═════ PASSAGE PROVIDED ═════

FIGS. 16 to 18 are views illustrating one example of a screen that displays the result of the detection as to whether the positional relationship between the subject and the stereo camera 102 is proper or not in the calibration mode. FIGS. 16 to 18 also illustrate that the color of the reference image (scale) indicating the range of the reference region is changed according to the positional relationship between the set region (in this embodiment, the reference region) and the eye position of the subject.

FIG. 16 is a view illustrating a display example of the display screen 101, when the positions of both eyes of the subject are within the reference region (=within the set region). The display screen displays a scale 1601 serving as the reference image, a frame 1602 serving as the imaging-range image, and an eye position image 1603. In this case, the display control unit 353-2 displays a green scale 1601.

FIG. 17 is a view illustrating a display example of the display screen 101, when the position of one eye of the subject is out of the reference region (=out of the set region). In this case, the display control unit 353-2 displays the eye position image 1603 and a red scale 1601. FIG. 18 is a view illustrating a display example of the display screen 101, when the positions of both eyes of the subject are out of the reference region (=out of the set region). In this case, the display control unit 353-2 displays the eye position image 1603 and a red scale 1601.

FIGS. 19 to 21 are views illustrating one example of a screen that displays the result of the detection as to whether the positional relationship between the subject and the stereo camera 102 is proper or not in the measurement mode. FIG. 19 is a view illustrating a display example of the display screen 101, when the positions of both eyes of the subject are within the reference region (=within the imaging region, i.e., within the set region). The display screen displays a scale 1601 serving as the reference image, a frame 1602 serving as the imaging-range image, and an eye position image 1603. In this case, the display control unit 353-2 displays a green scale 1601.

FIG. 20 is a view illustrating a display example of the display screen 101, when the position of one eye of the subject is out of the reference region, but the positions of both eyes are within the imaging region (=within the set region). In this case, the display control unit 353-2 displays the eye position image 1603 and a green scale 1601. FIG. 21 is a view illustrating a display example of the display screen 101, when the positions of both eyes of the subject are out of the imaging region (=out of the set region). In this case, the display control unit 353-2 displays the eye position image 1603 and a red scale 1601.

FIG. 22 is a flowchart illustrating one example of a display control process in the second embodiment.

Firstly, the display control unit 353-2 calculates the range of the camera image in the image displayed on the display screen 101 (step S1301). The display control unit 353-2 draws the frame 1602 (imaging-range image), indicating the range of the camera image, onto the display screen 101 (step S1302). The display control unit 353-2 draws the scale 1601 (reference image) for indicating the proper range of the pupil position on the display screen 101 (step S1303).

═════ DATA RECORDS ═════

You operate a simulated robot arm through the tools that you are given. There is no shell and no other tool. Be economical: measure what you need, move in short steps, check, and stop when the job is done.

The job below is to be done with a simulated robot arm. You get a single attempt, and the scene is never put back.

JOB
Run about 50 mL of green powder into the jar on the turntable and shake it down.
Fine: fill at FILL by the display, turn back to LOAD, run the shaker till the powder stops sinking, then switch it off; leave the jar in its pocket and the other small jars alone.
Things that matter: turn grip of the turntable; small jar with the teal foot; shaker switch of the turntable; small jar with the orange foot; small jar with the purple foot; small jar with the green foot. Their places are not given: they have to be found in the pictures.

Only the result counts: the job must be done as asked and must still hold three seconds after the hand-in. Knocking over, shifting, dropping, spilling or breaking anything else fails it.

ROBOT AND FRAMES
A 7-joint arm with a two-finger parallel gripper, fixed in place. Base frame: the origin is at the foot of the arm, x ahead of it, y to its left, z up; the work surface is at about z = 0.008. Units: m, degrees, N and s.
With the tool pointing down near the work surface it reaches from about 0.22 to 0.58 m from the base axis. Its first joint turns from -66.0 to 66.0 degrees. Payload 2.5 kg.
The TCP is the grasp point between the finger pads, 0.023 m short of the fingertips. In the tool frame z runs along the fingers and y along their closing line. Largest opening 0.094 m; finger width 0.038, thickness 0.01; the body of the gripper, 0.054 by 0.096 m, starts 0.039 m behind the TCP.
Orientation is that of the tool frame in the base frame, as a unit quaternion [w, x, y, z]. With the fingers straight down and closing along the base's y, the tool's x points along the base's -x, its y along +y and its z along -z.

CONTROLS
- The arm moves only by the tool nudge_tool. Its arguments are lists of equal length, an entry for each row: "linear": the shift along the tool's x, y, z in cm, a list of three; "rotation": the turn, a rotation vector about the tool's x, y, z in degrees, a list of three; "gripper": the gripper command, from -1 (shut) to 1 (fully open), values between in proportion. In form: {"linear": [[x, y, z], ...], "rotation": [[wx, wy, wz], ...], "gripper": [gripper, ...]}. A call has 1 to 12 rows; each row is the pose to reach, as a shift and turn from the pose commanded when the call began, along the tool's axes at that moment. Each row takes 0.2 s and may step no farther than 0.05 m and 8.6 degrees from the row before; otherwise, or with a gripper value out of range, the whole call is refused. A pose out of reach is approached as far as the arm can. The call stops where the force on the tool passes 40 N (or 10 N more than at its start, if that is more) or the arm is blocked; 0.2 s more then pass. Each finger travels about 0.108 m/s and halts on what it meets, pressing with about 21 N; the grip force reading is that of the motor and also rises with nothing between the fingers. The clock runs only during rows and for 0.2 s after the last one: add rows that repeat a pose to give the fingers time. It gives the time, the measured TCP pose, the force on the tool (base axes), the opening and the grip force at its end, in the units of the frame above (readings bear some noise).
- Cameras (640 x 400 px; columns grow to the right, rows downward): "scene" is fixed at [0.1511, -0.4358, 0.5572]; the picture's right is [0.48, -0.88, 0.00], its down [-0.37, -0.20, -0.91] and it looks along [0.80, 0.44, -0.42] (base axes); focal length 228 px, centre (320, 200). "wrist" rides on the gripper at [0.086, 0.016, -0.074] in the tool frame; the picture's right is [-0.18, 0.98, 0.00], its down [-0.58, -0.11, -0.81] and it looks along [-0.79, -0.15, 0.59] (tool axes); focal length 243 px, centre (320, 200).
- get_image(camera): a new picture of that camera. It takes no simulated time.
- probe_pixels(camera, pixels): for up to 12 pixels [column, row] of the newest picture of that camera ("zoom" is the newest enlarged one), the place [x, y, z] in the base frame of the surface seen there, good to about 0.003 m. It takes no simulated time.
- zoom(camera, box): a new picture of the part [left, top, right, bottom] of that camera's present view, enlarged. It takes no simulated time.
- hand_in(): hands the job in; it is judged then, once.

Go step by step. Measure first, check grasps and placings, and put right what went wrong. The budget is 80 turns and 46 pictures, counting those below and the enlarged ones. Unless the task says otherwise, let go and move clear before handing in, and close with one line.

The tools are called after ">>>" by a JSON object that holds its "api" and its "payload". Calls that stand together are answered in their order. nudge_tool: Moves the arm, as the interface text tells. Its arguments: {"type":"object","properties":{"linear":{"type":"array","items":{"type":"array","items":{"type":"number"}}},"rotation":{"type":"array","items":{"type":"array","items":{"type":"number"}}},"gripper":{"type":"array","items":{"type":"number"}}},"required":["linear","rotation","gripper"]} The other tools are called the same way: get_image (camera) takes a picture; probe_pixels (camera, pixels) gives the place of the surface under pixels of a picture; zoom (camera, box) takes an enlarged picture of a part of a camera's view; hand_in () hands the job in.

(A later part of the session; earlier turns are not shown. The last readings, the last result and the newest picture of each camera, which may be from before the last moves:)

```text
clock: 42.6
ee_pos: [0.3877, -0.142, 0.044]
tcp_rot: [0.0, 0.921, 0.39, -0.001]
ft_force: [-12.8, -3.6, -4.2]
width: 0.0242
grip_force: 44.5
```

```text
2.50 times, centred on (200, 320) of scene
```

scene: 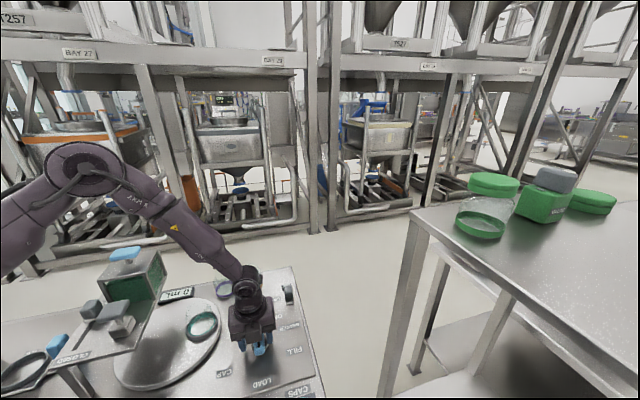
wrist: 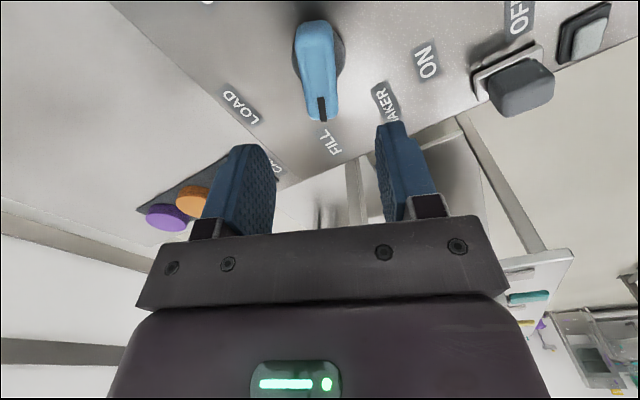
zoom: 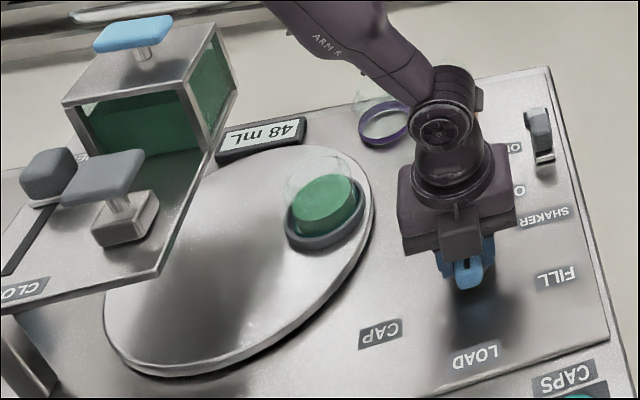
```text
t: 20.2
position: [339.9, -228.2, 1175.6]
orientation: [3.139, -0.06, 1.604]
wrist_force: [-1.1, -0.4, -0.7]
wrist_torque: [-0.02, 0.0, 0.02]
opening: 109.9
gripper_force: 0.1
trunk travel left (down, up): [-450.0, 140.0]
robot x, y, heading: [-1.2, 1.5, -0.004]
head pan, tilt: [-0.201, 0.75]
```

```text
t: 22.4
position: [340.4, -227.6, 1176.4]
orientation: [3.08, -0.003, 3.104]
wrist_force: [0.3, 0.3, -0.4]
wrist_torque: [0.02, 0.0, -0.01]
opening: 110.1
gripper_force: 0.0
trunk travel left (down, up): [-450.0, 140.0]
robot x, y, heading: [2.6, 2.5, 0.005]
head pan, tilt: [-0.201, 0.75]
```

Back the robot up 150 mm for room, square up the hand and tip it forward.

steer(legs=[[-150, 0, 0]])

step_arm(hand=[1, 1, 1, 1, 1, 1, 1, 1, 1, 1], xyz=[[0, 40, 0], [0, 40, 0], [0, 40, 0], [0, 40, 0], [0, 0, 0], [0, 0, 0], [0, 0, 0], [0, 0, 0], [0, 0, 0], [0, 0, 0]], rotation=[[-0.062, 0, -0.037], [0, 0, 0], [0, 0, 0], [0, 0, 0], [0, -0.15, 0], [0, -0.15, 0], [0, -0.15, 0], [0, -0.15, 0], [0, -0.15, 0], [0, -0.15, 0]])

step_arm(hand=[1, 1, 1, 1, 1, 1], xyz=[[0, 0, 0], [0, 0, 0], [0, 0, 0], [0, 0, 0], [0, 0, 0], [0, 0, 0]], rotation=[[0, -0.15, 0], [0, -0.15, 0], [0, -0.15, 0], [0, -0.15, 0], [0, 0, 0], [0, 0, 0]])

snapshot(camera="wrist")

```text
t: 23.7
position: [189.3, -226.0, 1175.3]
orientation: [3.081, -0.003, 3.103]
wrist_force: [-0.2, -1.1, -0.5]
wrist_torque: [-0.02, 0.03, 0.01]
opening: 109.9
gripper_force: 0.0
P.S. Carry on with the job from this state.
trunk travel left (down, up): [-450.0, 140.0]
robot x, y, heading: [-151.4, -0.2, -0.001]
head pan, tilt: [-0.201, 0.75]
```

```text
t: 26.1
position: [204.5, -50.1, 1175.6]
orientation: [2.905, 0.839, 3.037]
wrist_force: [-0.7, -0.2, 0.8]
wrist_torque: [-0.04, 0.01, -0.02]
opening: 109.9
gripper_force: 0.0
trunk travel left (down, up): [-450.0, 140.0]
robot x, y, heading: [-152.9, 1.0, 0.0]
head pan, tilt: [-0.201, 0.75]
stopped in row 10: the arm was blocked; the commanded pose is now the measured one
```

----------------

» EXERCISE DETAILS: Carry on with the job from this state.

═════

Set down the passage provided as it stands from "Firstly, the display" to "101 (step S1303).", and nothing more.

» REPLY:
Firstly, the display control unit 353-2 calculates the range of the camera image in the image displayed on the display screen 101 (step S1301). The display control unit 353-2 draws the frame 1602 (imaging-range image), indicating the range of the camera image, onto the display screen 101 (step S1302). The display control unit 353-2 draws the scale 1601 (reference image) for indicating the proper range of the pupil position on the display screen 101 (step S1303).